В этом эссе (SW, 2:744–767) Беньямин прослеживает историю текущего социального кризиса французской интеллектуальной жизни вплоть до его первых проявлений в произведениях Аполлинера. На следующих страницах он сначала излагает позицию правых католиков. Творчество «романтического нигилиста» Мориса Барре с его требованием союза между «католическими чувствами и духом почвы» сыграло роль трамплина для более известного заявления Жюльена Бенды о «предательстве интеллектуалов». Из всех правых авторов Беньямин наиболее объективно говорит о Шарле Пеги, что едва ли удивительно с учетом его давнего интереса к этому поэту. Беньямин выделяет либертарианские, анархистские и популистские элементы в мистическом национализме Пеги, называя эти элементы истинными останками Французской революции. Анализ популизма Пеги выводит на авансцену ряд писателей, вслед за Золя пробовавших свои силы в roman populiste, и в первую очередь Луи-Фердинанда Селина с его первым громким романом «Путешествие на край ночи» (1932). Если Беньямин сохраняет предсказуемый скептицизм в отношении достижений Селина, то он все же отдает предпочтение холодному взгляду, насквозь пронзающему предреволюционные массы – и вскрывающему «их трусость, охвативший их панический ужас, их желания, их кровожадность», – перед сентиментальной кашицей либеральных писателей, воспевающих гимны простоте и нравственной чистоте простого народа. Соответственно, Беньямин воздает должное Селину за его сопротивление конформизму – готовности принимать все черты современной Франции как данность, – выносящее приговор почти всей современной литературе.

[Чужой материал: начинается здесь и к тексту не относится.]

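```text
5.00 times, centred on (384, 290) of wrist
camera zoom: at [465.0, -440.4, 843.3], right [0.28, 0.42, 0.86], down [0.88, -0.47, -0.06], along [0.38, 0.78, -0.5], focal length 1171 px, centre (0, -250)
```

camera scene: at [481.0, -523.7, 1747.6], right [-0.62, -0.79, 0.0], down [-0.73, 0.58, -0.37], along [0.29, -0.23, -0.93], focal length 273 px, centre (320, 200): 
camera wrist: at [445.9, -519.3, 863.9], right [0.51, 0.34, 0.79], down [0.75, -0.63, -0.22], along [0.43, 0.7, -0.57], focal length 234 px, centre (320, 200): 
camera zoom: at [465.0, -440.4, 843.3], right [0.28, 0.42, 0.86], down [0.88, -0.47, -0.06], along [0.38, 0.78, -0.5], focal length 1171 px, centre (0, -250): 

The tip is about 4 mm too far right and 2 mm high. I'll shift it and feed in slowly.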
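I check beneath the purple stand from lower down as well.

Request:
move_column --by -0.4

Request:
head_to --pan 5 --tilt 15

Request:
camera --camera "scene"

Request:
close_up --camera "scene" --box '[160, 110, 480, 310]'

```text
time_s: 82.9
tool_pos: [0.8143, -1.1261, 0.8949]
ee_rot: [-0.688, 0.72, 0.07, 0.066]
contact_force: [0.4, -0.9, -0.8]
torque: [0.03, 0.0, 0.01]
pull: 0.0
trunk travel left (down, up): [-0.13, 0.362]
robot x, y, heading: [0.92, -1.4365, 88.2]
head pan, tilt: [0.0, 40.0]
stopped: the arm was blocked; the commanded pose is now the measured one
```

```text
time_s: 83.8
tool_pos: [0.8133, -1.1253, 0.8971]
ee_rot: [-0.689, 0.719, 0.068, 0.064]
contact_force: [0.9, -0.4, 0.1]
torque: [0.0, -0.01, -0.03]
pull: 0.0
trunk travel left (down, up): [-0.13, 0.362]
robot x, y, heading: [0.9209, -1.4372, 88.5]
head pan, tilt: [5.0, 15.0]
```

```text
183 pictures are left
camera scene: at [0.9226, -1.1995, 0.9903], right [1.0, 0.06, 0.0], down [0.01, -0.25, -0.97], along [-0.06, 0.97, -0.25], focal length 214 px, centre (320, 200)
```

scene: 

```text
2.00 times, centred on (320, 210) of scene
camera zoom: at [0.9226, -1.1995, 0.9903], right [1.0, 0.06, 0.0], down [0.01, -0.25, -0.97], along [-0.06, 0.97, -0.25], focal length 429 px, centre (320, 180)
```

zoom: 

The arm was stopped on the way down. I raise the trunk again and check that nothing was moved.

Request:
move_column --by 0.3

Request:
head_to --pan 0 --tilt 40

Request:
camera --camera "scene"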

Идея конформизма играет роль перехода к анализу четырех авторов, сумевших преодолеть это состояние: Жюльена Грина, Марселя Пруста, Поля Валери и Андре Жида. Романы Грина представляются Беньямину «живописными и страстными ноктюрнами», темными мирами, взрывающими условности психологического романа. И все же Беньямин усматривает в глубинах произведений Грина противоречие – между формальными инновациями и устаревшим подходом к раскрытию темы. Такое же противоречие, только поднятое на более высокий уровень, в его глазах характерно и для великого романа Пруста.

По этой причине имеет смысл задаться вопросом, каковы достижения романа последнего десятилетия с точки зрения свободы. Трудно себе представить иной ответ, кроме указания на то, что именно Пруст первым встал на защиту гомосексуализма. Однако, хотя такое замечание и воздает должное скромным революционным плодам литературы, им ни в коем случае не исчерпывается значение той роли, которую гомосексуализм играет в цикле «В поисках утраченного времени». Напротив, гомосексуализм появляется у Пруста потому, что из мира, с которым он имеет дело, изгнаны и самые давние, и самые примитивные воспоминания о производительных силах природы. Пруст исключает из описываемого им мира все, имеющее отношение к производству (SW, 2:755).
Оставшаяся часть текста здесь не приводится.